Basic Fact Number Five: 


The system which governs our economic lives, which we call capitalism, is itself is a limited resource. Capitalism is a pyramid scheme. Let me try to explain this. It is a built on a system called fractional reserve banking. Almost the entire money supply – generally, depending on where you live, between 90 and 95% of it – is issued not by the state, but the commercial banks. It is issued not in the form of notes and coins, but in the form of loans. Between 90 and 95% of the money supply, in other words, is debt. To pay off the debt that is issued today, the banks must issue more debt tomorrow, and so on and so forth. In a world which is not based on material realities, the world which might exist, for an example, in a computer model, it could expand for ever. But in the real world, the supply of money is linked to material realities called collateral: the real wealth which gives the loans meaning, and without which the whole scheme would be exposed as a fraud.
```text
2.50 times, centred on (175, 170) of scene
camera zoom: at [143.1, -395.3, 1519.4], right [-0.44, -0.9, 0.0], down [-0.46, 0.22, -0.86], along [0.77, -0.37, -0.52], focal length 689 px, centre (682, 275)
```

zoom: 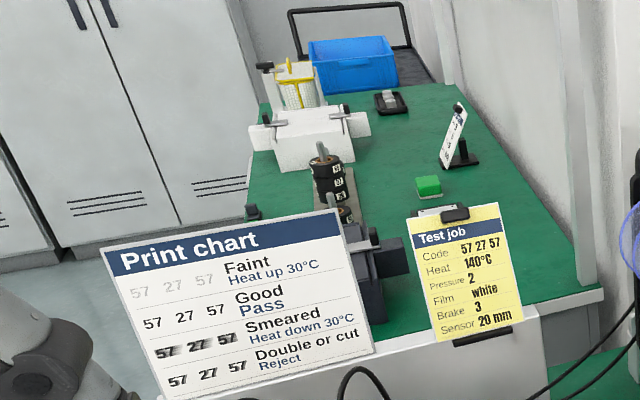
Eventually the amount of lending must inevitably exceed the availability of meaningful collateral, for the simple reason that the material world is finite while the possible issue of credit is not. That is the point at which the whole structure comes tumbling down. 

Basic Fact Number Six: 


The people who get hit first and hit hardest by any one of these realities are not the rich but the poor. The depletion of resources is inherently regressive: it might enrich the wealthy, but it makes the lives of those who are already poor still harder. These are the realities, but the three great myths of the industrial era still prevail. Almost everyone on earth, to one degree or another, accepts them. Despite everything I know to be true, sometimes I catch myself believing them. And this, I believe, is the result of an even deeper problem, an inherent human characteristic which long pre-dates the industrial era. It is as follows. We do not live in a world of reason. We live in a dreamworld. With a small, rational part of the brain, we recognise that our existence is governed by material realities. We recognise that as those realities change, so will our lives. But underlying this awareness is a deep semi-consciousness. This absorbs the moment in which we live, then generalises it, projecting our future lives as repeated instances of the present. This, not the superficial world of our reason, is our true reality.